## SHORT TASK
Give the continuation of the page text.

## DATA

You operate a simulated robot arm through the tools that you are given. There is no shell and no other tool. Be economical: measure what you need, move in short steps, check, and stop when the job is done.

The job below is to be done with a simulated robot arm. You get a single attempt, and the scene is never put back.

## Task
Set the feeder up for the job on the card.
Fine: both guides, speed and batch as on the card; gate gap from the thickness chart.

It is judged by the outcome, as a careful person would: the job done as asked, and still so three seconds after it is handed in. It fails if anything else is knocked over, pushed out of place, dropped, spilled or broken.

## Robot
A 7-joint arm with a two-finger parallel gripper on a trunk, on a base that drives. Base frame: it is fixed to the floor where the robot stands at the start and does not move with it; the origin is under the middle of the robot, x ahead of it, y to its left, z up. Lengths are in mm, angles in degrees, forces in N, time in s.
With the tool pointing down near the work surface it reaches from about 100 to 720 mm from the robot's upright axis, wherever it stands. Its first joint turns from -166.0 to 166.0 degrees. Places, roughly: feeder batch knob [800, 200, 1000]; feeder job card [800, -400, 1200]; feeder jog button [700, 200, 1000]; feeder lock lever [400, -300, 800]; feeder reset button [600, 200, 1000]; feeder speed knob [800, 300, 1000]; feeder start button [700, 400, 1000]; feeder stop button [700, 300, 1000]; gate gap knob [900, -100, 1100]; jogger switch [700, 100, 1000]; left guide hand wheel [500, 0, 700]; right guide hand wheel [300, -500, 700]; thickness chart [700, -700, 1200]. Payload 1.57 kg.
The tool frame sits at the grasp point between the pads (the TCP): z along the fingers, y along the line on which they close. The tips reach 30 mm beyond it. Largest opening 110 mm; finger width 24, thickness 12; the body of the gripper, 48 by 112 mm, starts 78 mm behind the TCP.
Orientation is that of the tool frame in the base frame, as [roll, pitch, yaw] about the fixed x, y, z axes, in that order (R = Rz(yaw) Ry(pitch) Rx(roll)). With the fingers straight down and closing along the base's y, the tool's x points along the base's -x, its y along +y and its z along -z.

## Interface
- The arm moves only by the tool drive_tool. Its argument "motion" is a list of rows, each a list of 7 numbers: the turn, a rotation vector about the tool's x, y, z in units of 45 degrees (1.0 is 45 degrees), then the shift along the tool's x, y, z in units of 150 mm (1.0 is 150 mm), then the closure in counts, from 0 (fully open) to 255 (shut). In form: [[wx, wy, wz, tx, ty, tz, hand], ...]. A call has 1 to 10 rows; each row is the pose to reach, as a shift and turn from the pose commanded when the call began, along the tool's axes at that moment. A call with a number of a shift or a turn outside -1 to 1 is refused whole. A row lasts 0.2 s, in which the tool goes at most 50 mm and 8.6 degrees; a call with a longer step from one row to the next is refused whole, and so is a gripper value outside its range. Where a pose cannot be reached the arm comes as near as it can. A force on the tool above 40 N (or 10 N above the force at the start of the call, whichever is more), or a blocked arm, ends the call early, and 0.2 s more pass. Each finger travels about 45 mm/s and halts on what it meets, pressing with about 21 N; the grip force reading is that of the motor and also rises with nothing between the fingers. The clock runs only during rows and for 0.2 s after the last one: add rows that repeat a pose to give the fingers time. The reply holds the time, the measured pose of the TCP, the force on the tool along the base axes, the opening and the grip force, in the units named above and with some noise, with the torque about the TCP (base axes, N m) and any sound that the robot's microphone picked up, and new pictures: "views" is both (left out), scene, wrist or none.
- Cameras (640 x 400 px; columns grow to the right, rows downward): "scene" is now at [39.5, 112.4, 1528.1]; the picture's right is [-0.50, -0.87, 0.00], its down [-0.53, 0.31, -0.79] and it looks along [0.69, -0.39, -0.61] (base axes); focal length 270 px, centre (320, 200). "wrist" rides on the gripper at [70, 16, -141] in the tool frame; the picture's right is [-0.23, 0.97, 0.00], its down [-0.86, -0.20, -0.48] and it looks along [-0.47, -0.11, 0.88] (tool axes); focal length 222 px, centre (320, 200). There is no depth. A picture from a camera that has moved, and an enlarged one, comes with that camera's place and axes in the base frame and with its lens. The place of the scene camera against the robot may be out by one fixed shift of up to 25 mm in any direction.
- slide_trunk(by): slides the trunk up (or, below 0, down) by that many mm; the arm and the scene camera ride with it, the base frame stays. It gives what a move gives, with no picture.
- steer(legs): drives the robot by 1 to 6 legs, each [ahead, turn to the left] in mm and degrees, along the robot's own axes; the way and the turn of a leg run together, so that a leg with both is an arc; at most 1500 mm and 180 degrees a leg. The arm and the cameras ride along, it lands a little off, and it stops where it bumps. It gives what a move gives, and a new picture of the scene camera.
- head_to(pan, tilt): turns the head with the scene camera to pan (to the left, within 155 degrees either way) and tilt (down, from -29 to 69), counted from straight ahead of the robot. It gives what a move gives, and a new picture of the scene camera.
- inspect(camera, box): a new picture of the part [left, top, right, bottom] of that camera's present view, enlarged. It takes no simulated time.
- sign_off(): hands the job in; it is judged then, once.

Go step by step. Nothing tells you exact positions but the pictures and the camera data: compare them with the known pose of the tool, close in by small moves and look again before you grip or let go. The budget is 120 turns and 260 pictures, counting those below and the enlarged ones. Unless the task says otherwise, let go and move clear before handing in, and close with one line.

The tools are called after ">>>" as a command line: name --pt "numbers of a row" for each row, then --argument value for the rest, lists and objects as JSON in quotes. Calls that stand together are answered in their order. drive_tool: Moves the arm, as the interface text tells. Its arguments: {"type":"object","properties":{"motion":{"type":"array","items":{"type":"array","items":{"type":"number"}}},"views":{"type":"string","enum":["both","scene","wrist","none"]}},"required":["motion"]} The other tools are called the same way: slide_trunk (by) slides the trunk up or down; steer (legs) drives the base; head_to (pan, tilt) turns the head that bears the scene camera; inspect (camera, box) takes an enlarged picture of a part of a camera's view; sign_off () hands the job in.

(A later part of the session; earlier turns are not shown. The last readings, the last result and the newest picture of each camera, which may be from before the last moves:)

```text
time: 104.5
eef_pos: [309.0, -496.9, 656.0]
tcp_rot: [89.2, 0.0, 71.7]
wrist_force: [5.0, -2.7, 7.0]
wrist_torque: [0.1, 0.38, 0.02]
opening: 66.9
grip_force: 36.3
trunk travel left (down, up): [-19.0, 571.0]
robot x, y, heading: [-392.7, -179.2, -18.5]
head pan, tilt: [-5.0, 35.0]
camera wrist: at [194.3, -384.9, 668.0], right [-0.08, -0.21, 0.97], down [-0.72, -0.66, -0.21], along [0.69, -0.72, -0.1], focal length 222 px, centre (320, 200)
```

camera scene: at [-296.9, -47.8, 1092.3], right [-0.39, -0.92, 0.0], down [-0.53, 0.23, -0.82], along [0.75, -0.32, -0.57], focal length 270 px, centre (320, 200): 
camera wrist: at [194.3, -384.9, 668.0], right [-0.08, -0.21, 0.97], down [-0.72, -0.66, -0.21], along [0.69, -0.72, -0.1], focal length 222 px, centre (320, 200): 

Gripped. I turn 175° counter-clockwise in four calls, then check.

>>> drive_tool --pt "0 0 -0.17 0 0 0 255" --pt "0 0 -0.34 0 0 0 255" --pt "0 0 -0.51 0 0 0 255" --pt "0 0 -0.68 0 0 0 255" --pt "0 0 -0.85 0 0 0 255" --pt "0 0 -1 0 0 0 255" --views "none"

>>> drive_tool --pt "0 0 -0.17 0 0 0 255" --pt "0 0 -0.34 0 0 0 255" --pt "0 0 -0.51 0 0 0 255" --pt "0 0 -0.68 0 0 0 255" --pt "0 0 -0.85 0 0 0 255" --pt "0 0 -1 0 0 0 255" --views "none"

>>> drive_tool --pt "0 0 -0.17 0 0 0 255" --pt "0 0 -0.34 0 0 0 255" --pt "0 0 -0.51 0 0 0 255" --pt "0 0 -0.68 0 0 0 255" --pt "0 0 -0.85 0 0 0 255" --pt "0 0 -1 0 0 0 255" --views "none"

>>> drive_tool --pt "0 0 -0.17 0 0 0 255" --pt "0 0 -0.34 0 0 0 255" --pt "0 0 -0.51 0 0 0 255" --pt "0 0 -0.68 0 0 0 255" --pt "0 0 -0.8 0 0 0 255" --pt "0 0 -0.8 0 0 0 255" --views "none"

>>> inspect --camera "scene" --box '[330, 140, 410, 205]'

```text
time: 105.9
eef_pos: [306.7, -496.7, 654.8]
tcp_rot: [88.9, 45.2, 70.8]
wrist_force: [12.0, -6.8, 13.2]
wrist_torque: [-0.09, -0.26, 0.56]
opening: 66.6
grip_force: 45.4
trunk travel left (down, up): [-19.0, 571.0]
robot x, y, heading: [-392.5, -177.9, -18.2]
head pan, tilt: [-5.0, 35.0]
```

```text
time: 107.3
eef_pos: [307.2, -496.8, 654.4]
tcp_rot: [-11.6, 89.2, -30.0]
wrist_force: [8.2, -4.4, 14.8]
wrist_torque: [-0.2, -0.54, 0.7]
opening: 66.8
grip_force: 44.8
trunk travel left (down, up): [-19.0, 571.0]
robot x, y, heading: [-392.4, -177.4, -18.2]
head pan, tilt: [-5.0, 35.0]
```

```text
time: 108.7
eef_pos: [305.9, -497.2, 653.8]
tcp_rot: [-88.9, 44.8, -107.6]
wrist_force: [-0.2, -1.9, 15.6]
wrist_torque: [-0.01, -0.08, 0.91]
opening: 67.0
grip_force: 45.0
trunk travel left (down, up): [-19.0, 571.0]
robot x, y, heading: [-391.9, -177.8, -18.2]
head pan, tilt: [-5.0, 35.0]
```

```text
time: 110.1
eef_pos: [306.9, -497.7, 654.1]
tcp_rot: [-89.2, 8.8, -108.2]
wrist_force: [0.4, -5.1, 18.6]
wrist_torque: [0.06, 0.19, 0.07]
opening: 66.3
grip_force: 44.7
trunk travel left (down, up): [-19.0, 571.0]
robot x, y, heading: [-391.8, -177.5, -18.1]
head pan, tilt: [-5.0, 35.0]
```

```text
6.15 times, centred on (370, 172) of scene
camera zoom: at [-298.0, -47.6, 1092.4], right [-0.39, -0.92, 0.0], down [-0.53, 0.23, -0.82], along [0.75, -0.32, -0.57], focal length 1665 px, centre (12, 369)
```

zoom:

## PAGE TEXT

Freeze Corleone : ils sont hypocrites, avons-nous tort de l’être ?
A-t-on le droit de dire qu’on n’en a « rien à foutre de la Shoah » ? Légalement, c’est très possible. Est-ce moralement condamnable ? Clairement. Est-ce qu’on peut considérer que le sujet Freeze Corleone, tel que s’en est emparé la sphère politico-médiatique avec un populisme à peine masqué, dépasse aujourd’hui ce simple débat et demande de notre part à tous un recul général, et nécessaire ? Essayons.
Quand un individu, qui plus est un rappeur noir comme Freeze Corleone, est taxé d’antisémitisme, les voix des politiques comme celles des médias sont promptes à s’élever. Leurs condamnations sont fermes et les premières sanctions ne tardent pas à tomber : à peine un jour après que le parquet de Paris ait ouvert une enquête le concernant, Universal – son distributeur – annonçait déjà mettre un terme à leur collaboration. Si seulement les choses pouvaient être aussi expéditives quand on demande de nettoyer (« au karcher » ?) les chaînes de télé de ces éditorialistes et autres philosophes et leurs sorties nauséeuses sur les Noirs, l’Islam ou les femmes.

## WRITTEN RESPONSE
Dans son histoire, le rap français est habitué aux polémiques qui le dépassent. Tellement habitué qu’il n’a désormais plus de mal à les voir venir. Quand la nouvelle de la signature de Freeze Corleone chez Neuve, tout récent label du groupe Universal, avait été annoncée, aucun de ceux qui connaissaient l’artiste et la nature de son oeuvre ne pouvaient s’empêcher d’être surpris : une major s’était donc finalement autorisée à miser sur le potentiel à risques du rappeur cryptique. Mais savait-elle vraiment dans quoi elle mettait les pieds ? Visiblement pas assez.
De son côté, Freeze Corlone ne l’a faite à l’envers à personne. Depuis le milieu de la décennie 2010, celui qu’on surnomme (notamment) Chen Zen s’est affirmé comme l’un des tous meilleurs artificiers de France auprès d’un public averti, friant de son rap mécanique et ultra-référencé. Il semblait néanmoins acquis pour tous que le natif des Lilas ne resterait que la lubie d’une niche d’auditeurs, un underground king condamné à ne jamais sentir le poids de sa couronne.
On évoque plusieurs raisons à cela. Déjà, son choix de la discrétion (« Tu m’verras jamais en entrevue sur Booska-P ou sur Rapelite ») et sa proposition artistique sans concession, sans recherche de single, ni de refrains auto-tunés ou de productions radio-friendly n’en faisait pas un investissement commercial évident.
Surtout, sa fascination pour les théories complotistes et ses clins d’oeils répétés à l’Allemagne nazie – explicites mais sujets à interprétation – rendaient son profil problématique et clairement incompatible avec les sensibilités du grand public et les intérêts commerciaux et politiques d’une maison de disques. Et pourtant, après au moins six projets solo et des dizaines d’apparition en collectif sur lesquelles Freeze Corleone n’a jamais changé de disque, Universal a tenté le coup. La rumeur dit même qu’avant eux, Sony avait entamé des discussions avant de faire marche à arrière.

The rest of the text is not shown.